“Nobody is going to say anything?” erupted an audience member at a comedy show attended by Harvey Weinstein earlier this month before being escorted off the premises. The question and its reaction made Maeve McTaggart wonder – after #MeToo, where does all the power lie?

 

To The New York Times in late 2017, actress Ashley Judd recalled a 1996 hotel room encounter with a Hollywood producer who held her career in his hands. She was cornered and uncomfortable by the advances of the film mogul, later asking “how [was I to] get out of the room as fast as possible without alienating Harvey Weinstein?” A young actress, inexperienced in an industry which lauded the man who was now forcing himself upon her, Judd joined the roster of over 80 women who now allege sexual misconduct against Harvey Weinstein, each silenced by the pressure to accommodate the power of one of Hollywood’s most notorious predators. Non-disclosure agreements and behind-the-scenes settlements kept the Weinstein story suppressed to rumours for decades before Alissa Milano reignited a movement begun in 2006 by Tarana Burke – “If you’ve been sexually harassed or assaulted,” she posted on Twitter, “write ‘me too’ as a reply to this tweet.” To date, almost ninety-thousand people have replied directly to Milano’s post. Was the power shift we felt all just a placebo? 

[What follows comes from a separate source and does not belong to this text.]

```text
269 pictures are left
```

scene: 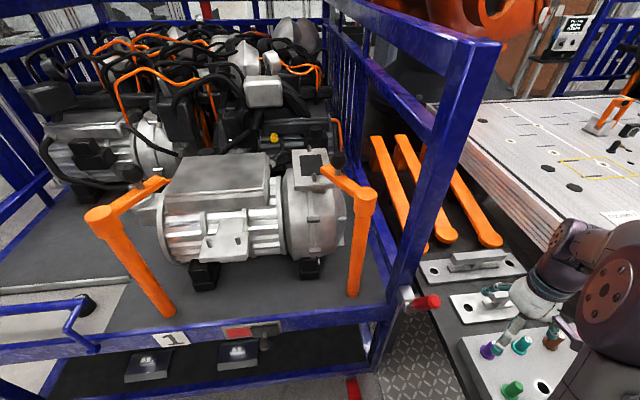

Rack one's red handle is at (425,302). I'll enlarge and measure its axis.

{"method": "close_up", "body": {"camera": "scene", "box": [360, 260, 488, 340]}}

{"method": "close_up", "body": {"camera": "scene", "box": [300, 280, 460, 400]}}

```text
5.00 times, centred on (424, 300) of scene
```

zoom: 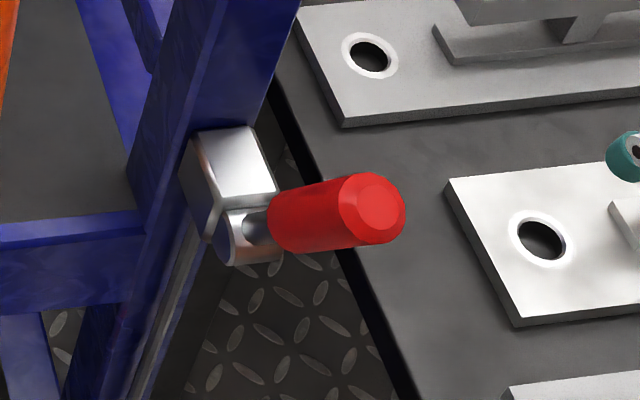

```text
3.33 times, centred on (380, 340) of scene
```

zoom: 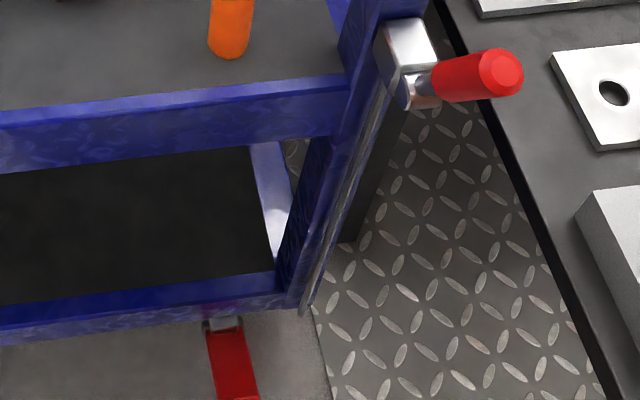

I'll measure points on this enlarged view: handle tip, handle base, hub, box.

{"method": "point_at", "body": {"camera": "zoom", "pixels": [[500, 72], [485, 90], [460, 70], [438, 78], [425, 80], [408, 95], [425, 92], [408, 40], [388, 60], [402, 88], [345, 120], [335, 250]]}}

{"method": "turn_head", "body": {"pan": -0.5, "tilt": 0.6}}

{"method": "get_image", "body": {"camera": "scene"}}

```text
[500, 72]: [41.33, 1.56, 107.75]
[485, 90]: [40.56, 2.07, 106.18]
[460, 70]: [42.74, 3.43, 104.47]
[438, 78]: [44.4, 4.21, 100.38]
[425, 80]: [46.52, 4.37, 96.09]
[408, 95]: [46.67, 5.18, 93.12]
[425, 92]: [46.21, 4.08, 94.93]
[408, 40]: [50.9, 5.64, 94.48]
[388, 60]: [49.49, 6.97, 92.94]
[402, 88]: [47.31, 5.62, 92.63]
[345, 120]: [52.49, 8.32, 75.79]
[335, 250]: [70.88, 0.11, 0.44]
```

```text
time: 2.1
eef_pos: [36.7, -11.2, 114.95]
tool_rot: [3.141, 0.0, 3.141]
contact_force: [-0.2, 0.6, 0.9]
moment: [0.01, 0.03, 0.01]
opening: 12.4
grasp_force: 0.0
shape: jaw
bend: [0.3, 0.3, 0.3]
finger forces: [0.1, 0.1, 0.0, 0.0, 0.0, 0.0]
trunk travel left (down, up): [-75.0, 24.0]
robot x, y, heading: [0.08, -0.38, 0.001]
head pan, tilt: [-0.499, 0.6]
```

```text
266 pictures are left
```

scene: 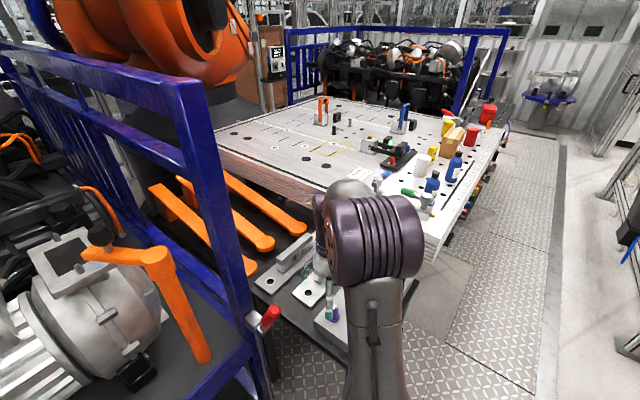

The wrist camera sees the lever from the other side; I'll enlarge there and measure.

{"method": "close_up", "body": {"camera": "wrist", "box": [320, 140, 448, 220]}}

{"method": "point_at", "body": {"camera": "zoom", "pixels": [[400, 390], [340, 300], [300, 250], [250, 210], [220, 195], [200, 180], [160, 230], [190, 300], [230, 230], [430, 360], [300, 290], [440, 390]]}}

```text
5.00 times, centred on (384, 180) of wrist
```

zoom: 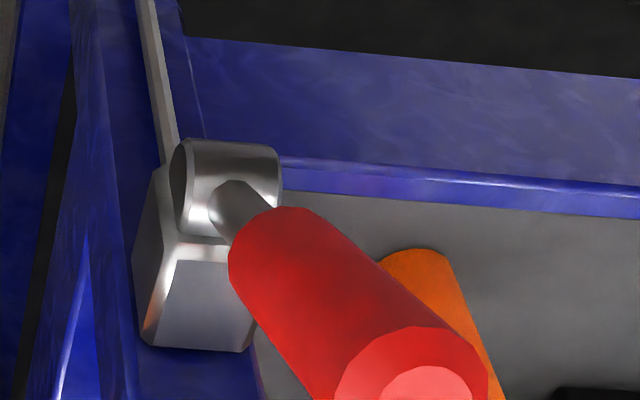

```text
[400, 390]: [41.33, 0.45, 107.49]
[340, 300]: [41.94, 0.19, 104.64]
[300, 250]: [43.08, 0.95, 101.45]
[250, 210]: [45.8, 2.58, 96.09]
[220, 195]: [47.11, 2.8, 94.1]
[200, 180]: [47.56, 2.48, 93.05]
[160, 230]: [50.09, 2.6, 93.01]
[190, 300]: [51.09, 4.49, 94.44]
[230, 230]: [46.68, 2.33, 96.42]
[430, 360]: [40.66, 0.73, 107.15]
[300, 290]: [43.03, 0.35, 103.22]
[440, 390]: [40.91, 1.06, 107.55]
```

“It felt like David versus Goliath,” a Weinstein employee told The New Yorker in 2017 of the power imbalance between the accusers and the accused. Retribution for the man who many believed helped carve modern popular culture seemed impossible at the time – Pulp Fiction, Project Runway, Inglourious Basterds, Good Will Hunting – where would justice find the man mentioned more times than God in Academy Award acceptance speeches? Awaiting his January court-date, Weinstein and much of those struck down by #MeToo remain elusive to complete cultural annihilation – the aftertaste of power is a hard one to cleanse. These days, Weinstein frequents New York’s comedy clubs, fellow-accused comedian Louis C.K. has returned to the stage while Brett Kavanaugh sits on the U.S. Supreme Court and Donald Trump retains the nation’s presidency. Despite some public figures turning recluse in lieu of their exposure, the remainder still inhabiting positions of power is made the ever-more stark.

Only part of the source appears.